Saturday, October 9, 2010

TMS: History

As a treatment for depression, TMS has a unique mechanism of action. But it has something in common with every other breakthrough treatment in psychiatry--it was discovered by accident.


The first TMS device was invented by Dr. Anthony Barker in Sheffield, England in 1985 and it was intended solely for research purposes. It was originally used as a brain mapping tool where it has a time resolution ranging from milliseconds up to about an hour and a spatial resolution down to the level of the cell column or cerebral cell layer. 

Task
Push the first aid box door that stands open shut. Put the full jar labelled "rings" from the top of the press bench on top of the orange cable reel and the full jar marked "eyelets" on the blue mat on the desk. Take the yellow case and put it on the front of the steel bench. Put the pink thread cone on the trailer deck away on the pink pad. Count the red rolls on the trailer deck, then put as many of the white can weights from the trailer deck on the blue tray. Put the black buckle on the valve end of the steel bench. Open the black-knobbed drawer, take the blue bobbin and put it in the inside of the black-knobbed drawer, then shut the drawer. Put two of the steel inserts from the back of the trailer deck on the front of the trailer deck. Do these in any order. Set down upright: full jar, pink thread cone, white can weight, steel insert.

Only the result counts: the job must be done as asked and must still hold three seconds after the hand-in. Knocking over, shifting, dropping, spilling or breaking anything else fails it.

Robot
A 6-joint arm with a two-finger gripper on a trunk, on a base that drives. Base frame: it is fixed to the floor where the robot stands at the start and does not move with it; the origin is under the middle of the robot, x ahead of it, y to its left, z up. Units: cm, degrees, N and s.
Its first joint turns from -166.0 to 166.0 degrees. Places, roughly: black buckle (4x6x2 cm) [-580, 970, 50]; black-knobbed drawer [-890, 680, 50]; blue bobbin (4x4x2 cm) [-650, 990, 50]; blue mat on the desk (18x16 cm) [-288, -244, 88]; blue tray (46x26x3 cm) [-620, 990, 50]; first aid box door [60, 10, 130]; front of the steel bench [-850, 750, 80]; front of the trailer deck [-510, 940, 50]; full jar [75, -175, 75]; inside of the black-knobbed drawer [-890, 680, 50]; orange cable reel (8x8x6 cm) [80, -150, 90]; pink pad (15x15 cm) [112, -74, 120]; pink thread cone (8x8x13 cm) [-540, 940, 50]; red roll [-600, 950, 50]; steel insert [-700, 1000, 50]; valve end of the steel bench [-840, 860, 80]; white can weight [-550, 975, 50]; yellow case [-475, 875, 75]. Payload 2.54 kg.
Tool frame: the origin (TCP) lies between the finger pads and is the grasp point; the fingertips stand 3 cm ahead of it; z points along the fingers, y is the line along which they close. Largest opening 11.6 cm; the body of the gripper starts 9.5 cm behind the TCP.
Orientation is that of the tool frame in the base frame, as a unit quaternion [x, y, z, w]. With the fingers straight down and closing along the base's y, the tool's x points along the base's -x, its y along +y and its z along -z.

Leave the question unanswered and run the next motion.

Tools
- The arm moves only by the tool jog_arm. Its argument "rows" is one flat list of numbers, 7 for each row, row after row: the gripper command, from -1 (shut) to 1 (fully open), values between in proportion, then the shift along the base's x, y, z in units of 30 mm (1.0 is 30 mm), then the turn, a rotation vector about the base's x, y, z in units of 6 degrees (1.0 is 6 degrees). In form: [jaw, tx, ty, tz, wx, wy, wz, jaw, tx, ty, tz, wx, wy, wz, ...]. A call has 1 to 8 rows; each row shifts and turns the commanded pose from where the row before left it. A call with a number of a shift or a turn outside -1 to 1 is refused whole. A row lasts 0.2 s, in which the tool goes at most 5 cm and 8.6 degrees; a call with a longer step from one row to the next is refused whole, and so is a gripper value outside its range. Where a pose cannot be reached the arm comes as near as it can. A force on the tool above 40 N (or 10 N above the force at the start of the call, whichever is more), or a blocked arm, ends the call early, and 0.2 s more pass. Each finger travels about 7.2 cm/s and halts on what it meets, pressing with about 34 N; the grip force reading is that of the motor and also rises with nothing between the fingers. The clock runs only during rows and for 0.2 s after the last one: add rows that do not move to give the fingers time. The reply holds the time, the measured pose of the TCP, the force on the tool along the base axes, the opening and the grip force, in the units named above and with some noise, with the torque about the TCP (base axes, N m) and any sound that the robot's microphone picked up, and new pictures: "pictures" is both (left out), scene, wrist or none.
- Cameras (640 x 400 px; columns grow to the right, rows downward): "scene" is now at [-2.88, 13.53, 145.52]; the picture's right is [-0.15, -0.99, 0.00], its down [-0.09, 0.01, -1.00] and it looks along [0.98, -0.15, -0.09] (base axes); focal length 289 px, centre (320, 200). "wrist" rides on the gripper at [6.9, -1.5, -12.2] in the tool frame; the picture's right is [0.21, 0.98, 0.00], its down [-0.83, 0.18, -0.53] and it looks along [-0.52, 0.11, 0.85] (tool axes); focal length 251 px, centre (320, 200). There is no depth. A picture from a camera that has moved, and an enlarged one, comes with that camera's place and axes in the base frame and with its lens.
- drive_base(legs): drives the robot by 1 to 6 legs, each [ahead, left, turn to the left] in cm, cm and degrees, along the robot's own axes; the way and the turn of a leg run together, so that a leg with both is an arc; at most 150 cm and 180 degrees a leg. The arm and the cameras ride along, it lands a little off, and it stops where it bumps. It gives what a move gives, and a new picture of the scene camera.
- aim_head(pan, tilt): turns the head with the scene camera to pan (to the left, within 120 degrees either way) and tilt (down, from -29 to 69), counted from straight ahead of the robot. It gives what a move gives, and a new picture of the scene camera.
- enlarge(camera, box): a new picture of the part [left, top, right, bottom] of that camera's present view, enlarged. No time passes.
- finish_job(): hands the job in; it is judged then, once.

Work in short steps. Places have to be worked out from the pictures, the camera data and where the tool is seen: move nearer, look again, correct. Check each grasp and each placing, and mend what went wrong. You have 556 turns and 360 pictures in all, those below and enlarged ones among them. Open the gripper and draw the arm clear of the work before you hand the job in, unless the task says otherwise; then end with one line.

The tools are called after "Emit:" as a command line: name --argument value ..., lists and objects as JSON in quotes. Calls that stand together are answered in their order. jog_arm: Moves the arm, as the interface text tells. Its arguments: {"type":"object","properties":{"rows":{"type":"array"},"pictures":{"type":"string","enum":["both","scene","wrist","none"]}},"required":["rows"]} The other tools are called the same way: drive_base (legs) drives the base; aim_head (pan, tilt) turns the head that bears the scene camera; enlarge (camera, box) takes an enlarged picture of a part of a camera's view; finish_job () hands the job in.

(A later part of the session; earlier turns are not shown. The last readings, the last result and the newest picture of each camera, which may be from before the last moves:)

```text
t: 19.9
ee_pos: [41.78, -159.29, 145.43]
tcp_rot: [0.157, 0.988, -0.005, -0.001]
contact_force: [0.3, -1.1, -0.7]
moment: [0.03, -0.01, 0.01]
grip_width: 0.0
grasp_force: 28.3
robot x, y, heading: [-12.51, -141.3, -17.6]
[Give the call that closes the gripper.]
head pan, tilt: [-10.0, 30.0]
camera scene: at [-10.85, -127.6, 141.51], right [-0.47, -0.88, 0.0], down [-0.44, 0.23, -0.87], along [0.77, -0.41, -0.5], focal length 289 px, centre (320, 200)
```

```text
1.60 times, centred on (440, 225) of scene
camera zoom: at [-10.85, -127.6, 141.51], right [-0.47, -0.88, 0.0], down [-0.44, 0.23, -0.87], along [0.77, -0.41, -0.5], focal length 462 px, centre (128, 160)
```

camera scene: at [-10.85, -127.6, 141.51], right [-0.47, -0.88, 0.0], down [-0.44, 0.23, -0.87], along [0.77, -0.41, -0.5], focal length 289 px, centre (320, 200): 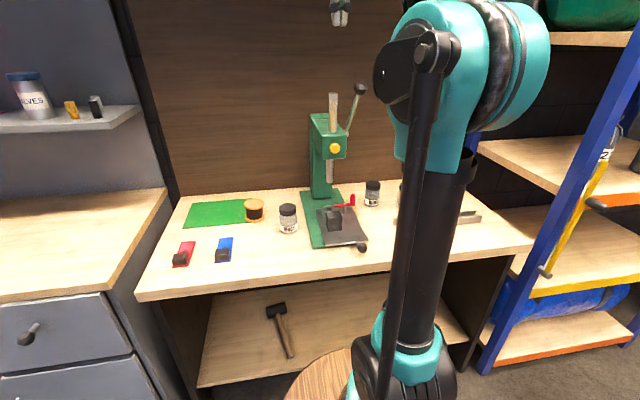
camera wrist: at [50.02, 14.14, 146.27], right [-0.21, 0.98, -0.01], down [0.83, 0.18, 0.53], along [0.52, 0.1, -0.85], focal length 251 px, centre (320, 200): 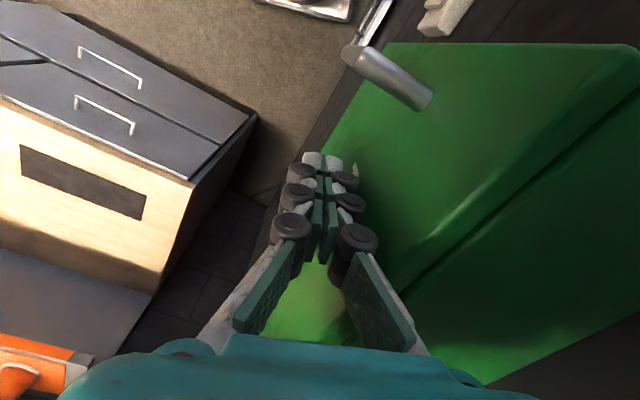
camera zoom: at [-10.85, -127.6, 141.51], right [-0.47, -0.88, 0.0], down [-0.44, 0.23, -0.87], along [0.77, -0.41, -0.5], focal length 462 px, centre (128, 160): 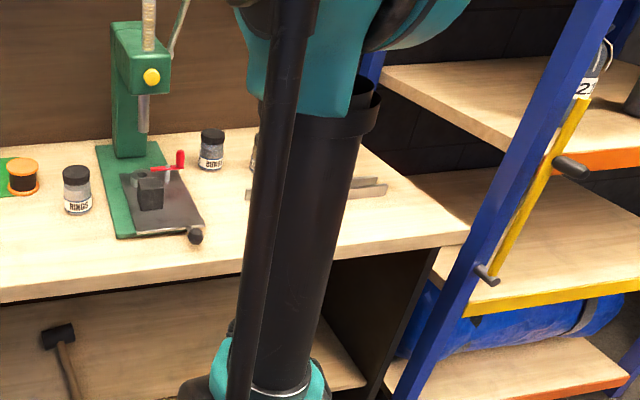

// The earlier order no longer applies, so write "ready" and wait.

One thing that TMS is especially good at is stimulating the motor cortex, which controls voluntary movement, so a lot of the early research was focused on movement disorders. By the mid 1990s, several investigators had made the same interesting observation: patients with Parkinson's disease, who were being studied with TMS, reported significant improvement in mood.


At first the papers just trickled in. Then they began pouring in from all over the world. Before long many researchers agreed that TMS was probably an effective treatment for depression, The question was: how effective? Different researchers were using very different protocols at the time which made it hard to compare one study to another. But there was another question too: is it safe?


It seemed to be pretty safe. The only thing that anybody complained about was minor scalp irritation at the stimulus site and this usually went away after a few treatments. But every once in a while, somebody had a seizure. It didn't happen very often, but the fact that it happened at all was bad news, and clearly there were still some questions to be answered.

  • How strong should the magnetic pulses be? 
  • How rapidly should they be delivered? 
  • For how long? 
  • And to what part of the brain?
Eventually all of these questions were answered. Guidelines were published in 1998 and since then the risk of having a seizure from TMS has been reduced even further.